**SOURCE:**
* Start *

The negative pledge trap. Most borrowers sign a GSA without reading the negative pledge clause. This clause prohibits the borrower from granting any other security interest over their assets without the lender’s written consent. In practice, it means that if you want to lease equipment, get supplier credit on extended terms, or take out a second business loan, you need to go back to your existing lender and ask permission first. Advisors regularly see clients who didn’t realise this until they were turned down for finance twelve months later.

Over-security is common and negotiable. Lenders often ask for a GSA when the loan is actually adequately secured by a specific asset. For example, if a business is purchasing commercial property and using that property as security, an AllPAAP charge over all business assets is excessive. The pattern across consultations is that borrowers accept this without pushing back. A well-structured negotiation, ideally with a banking and finance lawyer, can often limit the security to the specific asset or a defined class of collateral.

Existing PPSR registrations are often unknown to the borrower. Before signing a GSA, a borrower should run a PPSR search against their own ABN and ACN. It is not uncommon to find a prior security interest registered by a previous lender, a supplier, or a lease financier, some of which the business owner has forgotten about or assumed had been discharged. An undischarged PPSR registration can cause problems with the new lender and may affect your priority position.

The timing of insolvency matters. Advisors flag this with clients who are in financial difficulty: if insolvency occurs within six months of granting a GSA, and the security interest wasn’t perfected at the time it was granted, a liquidator may be able to void it. This doesn’t affect most borrowers. For businesses with pre-existing financial stress, it’s relevant to understand before agreeing to provide security.

* End *

**PROBLEM SET:**
a) Reproduce the wording of the source between "Existing PPSR registrations" and "to provide security.", with both ends included.
b) Keep the source going from its last sentence.

**DATASET CONTENT:**
* Start *

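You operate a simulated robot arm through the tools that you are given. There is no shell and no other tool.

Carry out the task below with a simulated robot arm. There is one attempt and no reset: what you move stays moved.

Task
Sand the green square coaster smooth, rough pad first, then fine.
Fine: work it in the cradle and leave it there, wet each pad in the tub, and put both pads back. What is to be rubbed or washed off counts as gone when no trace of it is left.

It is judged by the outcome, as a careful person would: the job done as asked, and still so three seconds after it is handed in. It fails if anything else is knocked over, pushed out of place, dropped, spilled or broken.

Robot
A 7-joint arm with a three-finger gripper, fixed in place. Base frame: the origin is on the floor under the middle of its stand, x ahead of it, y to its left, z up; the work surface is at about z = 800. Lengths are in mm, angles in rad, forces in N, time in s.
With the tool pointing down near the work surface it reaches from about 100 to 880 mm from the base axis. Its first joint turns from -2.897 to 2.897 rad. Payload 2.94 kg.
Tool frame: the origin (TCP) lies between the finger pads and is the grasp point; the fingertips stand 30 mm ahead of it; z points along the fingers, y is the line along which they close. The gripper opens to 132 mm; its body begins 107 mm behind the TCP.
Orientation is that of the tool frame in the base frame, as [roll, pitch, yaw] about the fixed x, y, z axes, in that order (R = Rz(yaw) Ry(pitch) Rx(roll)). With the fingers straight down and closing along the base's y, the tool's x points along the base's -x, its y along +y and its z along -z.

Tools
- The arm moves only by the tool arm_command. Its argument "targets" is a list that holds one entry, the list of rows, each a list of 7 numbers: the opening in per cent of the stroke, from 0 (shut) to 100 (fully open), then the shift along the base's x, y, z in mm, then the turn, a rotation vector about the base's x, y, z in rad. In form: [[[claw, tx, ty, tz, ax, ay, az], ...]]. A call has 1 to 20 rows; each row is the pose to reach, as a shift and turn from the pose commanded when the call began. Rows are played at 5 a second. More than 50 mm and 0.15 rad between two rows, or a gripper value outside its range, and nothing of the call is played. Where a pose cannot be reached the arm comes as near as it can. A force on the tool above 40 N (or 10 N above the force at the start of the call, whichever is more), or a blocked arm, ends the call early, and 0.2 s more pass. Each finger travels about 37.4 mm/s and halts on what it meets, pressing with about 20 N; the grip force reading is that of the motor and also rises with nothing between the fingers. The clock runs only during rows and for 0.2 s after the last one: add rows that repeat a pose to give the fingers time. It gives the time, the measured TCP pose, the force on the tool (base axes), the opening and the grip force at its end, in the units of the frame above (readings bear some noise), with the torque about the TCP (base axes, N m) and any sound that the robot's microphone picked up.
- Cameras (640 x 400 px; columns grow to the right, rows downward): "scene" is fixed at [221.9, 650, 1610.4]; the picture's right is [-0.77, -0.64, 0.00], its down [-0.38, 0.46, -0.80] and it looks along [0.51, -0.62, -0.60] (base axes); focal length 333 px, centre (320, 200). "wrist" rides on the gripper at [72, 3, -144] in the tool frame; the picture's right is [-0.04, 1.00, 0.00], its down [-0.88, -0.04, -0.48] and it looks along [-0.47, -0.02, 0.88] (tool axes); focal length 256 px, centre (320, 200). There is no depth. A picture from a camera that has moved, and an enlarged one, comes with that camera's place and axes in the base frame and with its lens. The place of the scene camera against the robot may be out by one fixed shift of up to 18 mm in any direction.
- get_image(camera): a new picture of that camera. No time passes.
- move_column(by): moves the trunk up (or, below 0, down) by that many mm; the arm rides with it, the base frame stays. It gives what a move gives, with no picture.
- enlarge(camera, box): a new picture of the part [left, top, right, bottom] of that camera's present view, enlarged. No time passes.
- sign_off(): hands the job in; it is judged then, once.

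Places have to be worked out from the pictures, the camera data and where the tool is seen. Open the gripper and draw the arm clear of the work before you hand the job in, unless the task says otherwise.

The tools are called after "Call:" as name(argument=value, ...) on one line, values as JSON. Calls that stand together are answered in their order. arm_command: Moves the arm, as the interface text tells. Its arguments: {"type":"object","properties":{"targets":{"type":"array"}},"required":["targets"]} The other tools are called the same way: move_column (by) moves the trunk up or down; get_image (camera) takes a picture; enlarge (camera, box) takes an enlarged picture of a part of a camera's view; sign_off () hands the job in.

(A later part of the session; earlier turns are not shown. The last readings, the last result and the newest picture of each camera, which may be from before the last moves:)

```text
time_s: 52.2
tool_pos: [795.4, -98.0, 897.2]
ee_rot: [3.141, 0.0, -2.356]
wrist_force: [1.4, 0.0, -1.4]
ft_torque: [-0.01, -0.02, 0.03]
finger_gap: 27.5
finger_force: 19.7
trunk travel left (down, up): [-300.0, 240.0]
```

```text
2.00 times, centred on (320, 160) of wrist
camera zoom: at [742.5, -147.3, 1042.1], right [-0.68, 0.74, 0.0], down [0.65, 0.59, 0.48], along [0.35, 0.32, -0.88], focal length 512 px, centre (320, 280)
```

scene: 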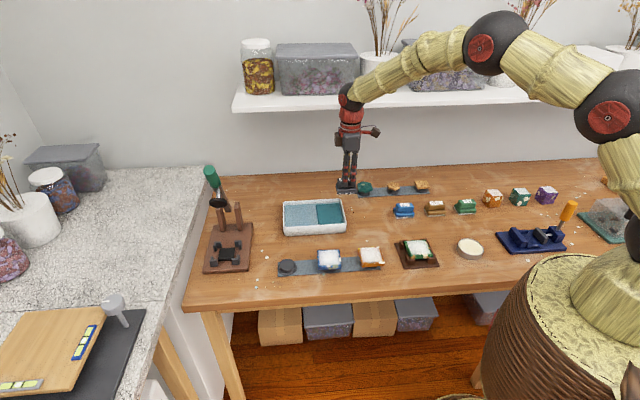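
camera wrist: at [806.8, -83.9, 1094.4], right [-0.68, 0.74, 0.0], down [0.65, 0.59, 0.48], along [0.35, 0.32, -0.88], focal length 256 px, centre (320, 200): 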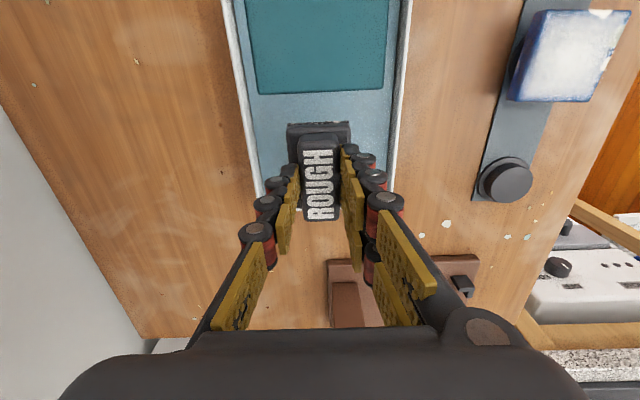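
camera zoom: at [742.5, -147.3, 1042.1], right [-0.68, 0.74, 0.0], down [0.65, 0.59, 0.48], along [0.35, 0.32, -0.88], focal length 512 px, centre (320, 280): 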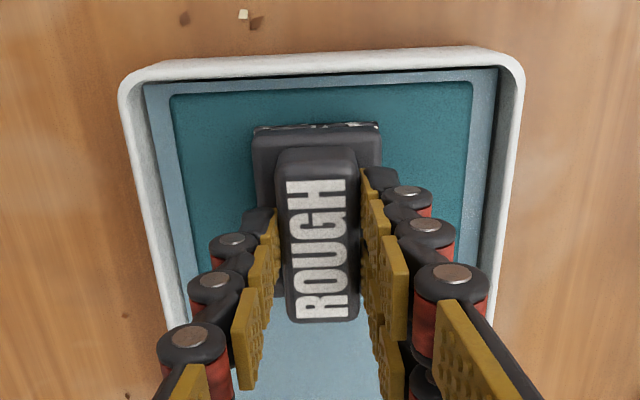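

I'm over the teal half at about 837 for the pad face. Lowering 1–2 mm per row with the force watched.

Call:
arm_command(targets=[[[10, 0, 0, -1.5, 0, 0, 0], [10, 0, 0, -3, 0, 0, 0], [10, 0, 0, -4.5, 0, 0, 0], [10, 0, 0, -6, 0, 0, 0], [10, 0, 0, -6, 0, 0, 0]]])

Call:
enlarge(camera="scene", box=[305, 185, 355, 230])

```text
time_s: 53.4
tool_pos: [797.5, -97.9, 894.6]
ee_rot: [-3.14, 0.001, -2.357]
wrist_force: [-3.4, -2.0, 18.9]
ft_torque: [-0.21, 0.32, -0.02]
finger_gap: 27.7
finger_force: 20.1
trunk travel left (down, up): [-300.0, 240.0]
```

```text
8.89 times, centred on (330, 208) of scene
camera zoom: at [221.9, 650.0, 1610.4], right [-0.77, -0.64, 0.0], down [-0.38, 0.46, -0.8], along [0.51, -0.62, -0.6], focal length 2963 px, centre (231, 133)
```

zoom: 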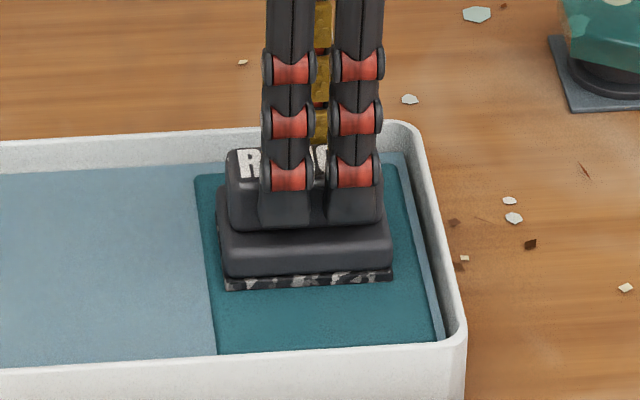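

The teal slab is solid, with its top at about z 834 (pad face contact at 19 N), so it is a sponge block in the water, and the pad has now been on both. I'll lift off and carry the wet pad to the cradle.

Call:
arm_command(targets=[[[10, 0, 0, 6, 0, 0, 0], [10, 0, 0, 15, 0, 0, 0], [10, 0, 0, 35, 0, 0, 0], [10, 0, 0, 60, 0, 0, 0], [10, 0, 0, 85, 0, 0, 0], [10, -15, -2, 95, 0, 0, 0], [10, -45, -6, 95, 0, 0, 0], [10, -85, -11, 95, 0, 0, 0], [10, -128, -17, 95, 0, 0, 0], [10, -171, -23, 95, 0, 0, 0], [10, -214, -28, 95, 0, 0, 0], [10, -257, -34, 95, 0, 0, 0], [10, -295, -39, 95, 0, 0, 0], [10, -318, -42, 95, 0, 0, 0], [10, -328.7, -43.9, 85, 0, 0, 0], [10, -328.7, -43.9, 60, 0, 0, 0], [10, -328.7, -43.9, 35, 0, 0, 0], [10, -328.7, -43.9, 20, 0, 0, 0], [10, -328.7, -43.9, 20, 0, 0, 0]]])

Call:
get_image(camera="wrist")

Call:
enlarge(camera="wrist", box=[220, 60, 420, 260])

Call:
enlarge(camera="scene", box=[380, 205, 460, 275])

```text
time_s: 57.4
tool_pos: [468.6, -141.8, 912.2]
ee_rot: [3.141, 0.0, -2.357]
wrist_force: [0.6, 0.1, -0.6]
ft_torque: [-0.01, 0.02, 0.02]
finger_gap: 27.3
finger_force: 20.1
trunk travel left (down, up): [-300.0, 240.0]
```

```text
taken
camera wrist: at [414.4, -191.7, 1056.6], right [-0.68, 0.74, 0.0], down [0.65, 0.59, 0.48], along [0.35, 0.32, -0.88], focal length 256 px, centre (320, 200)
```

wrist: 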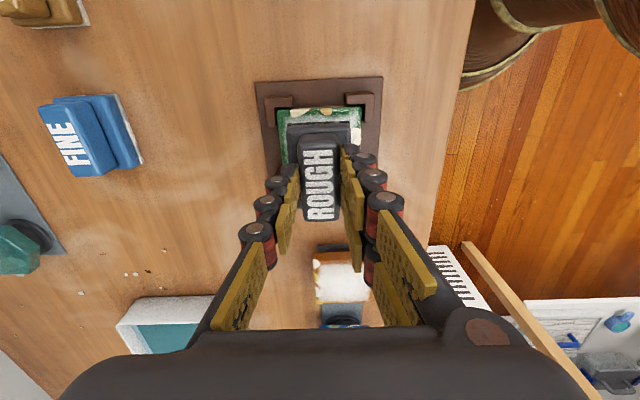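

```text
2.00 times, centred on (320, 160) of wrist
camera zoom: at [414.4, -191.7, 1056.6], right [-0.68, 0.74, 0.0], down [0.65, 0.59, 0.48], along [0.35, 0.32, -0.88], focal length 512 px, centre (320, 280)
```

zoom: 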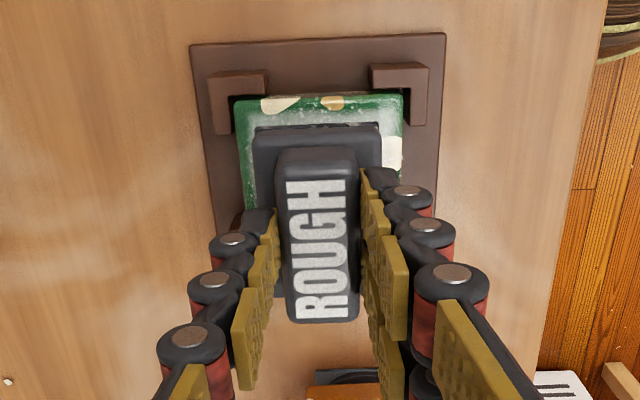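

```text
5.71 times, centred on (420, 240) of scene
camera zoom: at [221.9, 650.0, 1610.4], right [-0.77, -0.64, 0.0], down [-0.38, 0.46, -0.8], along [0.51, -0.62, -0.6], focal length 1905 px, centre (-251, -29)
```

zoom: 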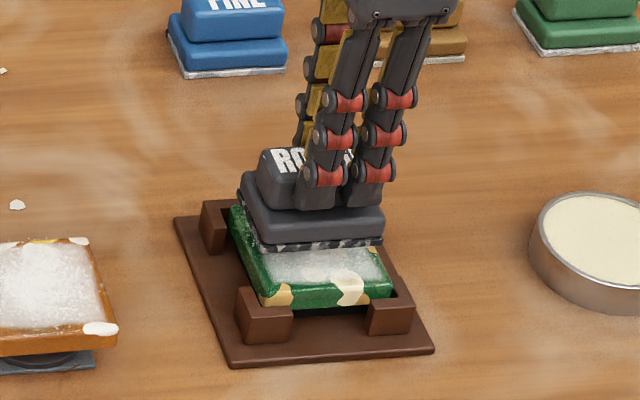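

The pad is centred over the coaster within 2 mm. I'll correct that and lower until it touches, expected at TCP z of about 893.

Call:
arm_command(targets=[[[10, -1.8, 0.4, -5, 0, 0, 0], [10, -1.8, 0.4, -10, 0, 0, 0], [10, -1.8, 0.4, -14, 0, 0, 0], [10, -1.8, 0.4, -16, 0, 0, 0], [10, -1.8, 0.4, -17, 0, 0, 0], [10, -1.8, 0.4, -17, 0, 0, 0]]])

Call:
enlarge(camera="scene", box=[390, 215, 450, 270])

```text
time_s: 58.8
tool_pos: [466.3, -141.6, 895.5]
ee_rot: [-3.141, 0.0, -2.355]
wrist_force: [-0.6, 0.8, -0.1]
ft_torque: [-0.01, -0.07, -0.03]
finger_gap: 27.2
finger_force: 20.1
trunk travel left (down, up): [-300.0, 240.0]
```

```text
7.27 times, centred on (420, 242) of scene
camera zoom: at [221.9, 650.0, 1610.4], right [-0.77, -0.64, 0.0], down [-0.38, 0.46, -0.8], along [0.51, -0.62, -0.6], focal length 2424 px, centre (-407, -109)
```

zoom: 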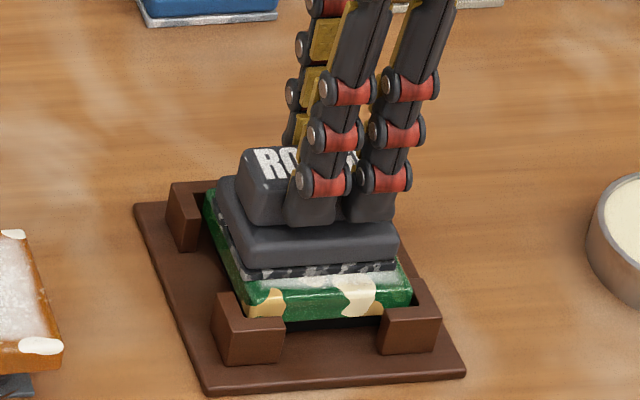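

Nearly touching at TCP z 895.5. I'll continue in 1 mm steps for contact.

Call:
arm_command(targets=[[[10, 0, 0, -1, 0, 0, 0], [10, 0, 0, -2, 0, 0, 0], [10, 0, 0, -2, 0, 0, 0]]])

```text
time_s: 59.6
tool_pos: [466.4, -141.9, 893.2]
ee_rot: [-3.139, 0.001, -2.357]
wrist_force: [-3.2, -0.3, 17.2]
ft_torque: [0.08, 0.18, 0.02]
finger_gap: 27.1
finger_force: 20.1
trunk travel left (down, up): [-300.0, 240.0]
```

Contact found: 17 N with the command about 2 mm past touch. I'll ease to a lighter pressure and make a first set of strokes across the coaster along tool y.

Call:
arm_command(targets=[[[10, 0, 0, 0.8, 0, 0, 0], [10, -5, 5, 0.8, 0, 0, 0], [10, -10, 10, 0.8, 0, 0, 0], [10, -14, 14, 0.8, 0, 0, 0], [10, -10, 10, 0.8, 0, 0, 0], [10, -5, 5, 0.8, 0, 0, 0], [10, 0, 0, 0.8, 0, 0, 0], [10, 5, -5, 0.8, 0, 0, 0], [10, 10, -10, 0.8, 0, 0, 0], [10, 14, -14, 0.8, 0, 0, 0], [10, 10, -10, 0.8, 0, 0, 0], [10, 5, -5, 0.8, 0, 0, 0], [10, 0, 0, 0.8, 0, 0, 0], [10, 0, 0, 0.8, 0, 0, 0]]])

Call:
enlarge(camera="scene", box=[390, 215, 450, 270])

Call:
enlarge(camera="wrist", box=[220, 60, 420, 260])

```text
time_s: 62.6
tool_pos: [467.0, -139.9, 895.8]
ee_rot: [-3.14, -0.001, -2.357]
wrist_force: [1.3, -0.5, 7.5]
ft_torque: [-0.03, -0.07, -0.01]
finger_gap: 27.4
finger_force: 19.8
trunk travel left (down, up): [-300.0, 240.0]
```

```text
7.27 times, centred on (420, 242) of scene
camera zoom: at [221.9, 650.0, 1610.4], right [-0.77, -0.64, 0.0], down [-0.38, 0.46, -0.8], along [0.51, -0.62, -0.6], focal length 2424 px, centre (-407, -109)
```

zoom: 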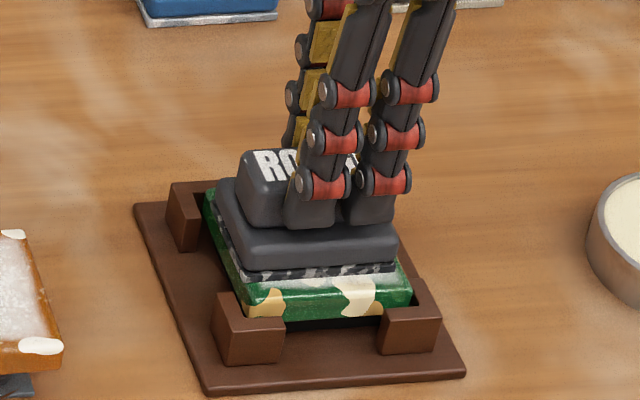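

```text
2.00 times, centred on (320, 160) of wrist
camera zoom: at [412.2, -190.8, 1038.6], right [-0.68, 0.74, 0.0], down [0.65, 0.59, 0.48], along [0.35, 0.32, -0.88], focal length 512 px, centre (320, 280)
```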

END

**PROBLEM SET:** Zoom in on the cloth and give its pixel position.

* End *

**ANSWER LIST:**
a)
Existing PPSR registrations are often unknown to the borrower. Before signing a GSA, a borrower should run a PPSR search against their own ABN and ACN. It is not uncommon to find a prior security interest registered by a previous lender, a supplier, or a lease financier, some of which the business owner has forgotten about or assumed had been discharged. An undischarged PPSR registration can cause problems with the new lender and may affect your priority position.

The timing of insolvency matters. Advisors flag this with clients who are in financial difficulty: if insolvency occurs within six months of granting a GSA, and the security interest wasn’t perfected at the time it was granted, a liquidator may be able to void it. This doesn’t affect most borrowers. For businesses with pre-existing financial stress, it’s relevant to understand before agreeing to provide security.

b)
Key things to check before signing a general security agreement

A GSA is worth taking seriously before you sign. Here’s a practical checklist:

  • Is the security proportionate to the loan? If you have a specific asset to offer as collateral (real property, a vehicle, equipment), try to negotiate a specific security agreement rather than an AllPAAP charge. An AllPAAP charge when a specific asset would suffice gives the lender far more security than the loan warrants.
  • Read the negative pledge clause. If it’s there, understand what it restricts. If your growth plan involves leasing equipment, taking supplier credit, or future secured borrowing, a broad negative pledge is a real constraint on your business.
  • Search the PPSR against your own business first. A $2.00 PPSR search at ppsr.gov.au will show any security interests already registered against your assets. You want to know about these before a new lender does.
  • Check what counts as an event of default. Default isn’t just missing a payment. Many GSAs define default to include financial covenant breaches, changes in ownership, and entering any insolvency process. Know what can trigger the lender’s enforcement rights.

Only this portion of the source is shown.